With this kind of upbringing, David was never fooled into thinking life contained only moments of falling in love. He finds happiness even in the heartbreak.
As he’s wandered across the world—sometimes feeling lonely and sometimes not—his only constant has been music. “I picked up the guitar when I was 15. I also started writing poetry around that time, so I’d write songs, mostly about people. Music gives me a sense of closure with the moments that I've had.” It comes as little surprise that he uses songwriting as a means of navigating his stumblings in love, with songs such as “Sophie in Green.”
Naturally, David started a radio show at King’s called LoveLine. “The way it works is that each guest picks three songs and the hosts picks one, and then everybody explains why they picked the songs they picked and this kind of drips into conversation about other things.”

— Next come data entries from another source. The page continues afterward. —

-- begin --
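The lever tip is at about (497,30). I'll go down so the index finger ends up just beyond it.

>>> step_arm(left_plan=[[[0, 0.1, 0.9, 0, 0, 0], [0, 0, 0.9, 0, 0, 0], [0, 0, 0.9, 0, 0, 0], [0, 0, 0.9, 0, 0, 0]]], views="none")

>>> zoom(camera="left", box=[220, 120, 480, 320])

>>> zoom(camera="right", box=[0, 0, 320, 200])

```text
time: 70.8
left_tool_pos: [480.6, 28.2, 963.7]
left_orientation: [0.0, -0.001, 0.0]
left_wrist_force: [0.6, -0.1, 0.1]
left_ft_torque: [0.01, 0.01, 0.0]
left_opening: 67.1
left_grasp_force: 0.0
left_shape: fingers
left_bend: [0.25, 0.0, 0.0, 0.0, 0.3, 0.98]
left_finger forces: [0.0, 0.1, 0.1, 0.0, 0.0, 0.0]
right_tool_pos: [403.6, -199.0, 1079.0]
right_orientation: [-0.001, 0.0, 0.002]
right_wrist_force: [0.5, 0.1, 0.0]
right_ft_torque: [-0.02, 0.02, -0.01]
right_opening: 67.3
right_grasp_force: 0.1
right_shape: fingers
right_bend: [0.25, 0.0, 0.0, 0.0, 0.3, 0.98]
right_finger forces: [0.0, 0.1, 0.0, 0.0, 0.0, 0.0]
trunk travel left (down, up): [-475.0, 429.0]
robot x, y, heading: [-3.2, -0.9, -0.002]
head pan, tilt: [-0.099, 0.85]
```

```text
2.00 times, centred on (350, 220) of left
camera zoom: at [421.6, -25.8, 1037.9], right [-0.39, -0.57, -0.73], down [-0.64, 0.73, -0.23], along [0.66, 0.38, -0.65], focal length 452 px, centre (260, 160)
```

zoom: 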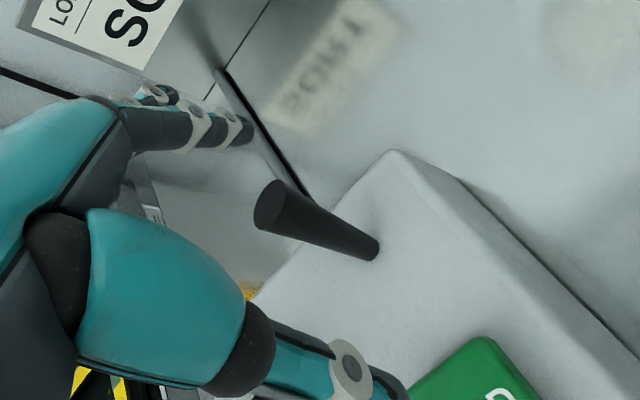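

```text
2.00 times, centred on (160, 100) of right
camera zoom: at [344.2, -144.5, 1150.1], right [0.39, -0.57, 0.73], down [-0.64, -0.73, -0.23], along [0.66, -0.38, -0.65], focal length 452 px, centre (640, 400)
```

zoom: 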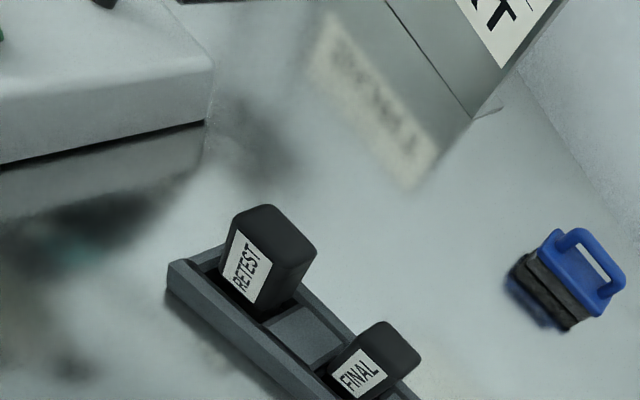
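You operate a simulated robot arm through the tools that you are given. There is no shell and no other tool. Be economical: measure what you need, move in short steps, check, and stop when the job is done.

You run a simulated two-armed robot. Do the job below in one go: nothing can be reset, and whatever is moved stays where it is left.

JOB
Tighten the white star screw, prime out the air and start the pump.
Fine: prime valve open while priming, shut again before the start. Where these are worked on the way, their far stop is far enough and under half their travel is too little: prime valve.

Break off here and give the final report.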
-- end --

Once a week, the show breaks away from music and lives up to its namesake. “We’ll bring in two people and make it like a blind date. They've never met each other, but they're talking to each other. They each get ten seconds to respond to some kind of personal question. It’s super honest—they usually want to cultivate a relationship with someone.”
David’s latest adventure is Penn. He was encouraged by his advisor to study at Penn because of its innovative English courses. “Right now, I'm taking 'Intro to Creative Writing: Ordinary Life.' It's a lot of poetry writing, which is right back to my roots.”
In the chaos of finding summer internships and studying for midterms that never seem to end, David serves as a reminder that much of what makes life worth living exists between sections on LinkedIn.
Whether he is ordering a gin and tonic in a bar far away from home, or falling in love with a girl in a school that will become home, David embraces the fragments, the missteps, the words lost in translation, the bittersweet goodbyes, the confusing, unpredictable allure of a life lived deliberately. Of a life lived in color.